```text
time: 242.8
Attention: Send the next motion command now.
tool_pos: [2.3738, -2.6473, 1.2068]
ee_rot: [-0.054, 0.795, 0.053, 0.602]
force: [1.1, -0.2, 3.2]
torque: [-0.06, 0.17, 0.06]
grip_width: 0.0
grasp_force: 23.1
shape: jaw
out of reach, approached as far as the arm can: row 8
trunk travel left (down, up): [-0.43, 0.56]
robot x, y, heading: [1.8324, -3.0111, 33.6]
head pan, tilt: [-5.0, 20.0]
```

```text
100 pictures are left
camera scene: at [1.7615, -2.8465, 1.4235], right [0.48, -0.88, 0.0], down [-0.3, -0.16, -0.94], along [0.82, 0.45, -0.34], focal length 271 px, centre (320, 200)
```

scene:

◆ ◆ ◆ ◆

§ **Instructions for the task**:
Write out each line of the data that holds the string "down".

§ **Solution**:
trunk travel left (down, up): [-0.43, 0.56]
camera scene: at [1.7615, -2.8465, 1.4235], right [0.48, -0.88, 0.0], down [-0.3, -0.16, -0.94], along [0.82, 0.45, -0.34], focal length 271 px, centre (320, 200)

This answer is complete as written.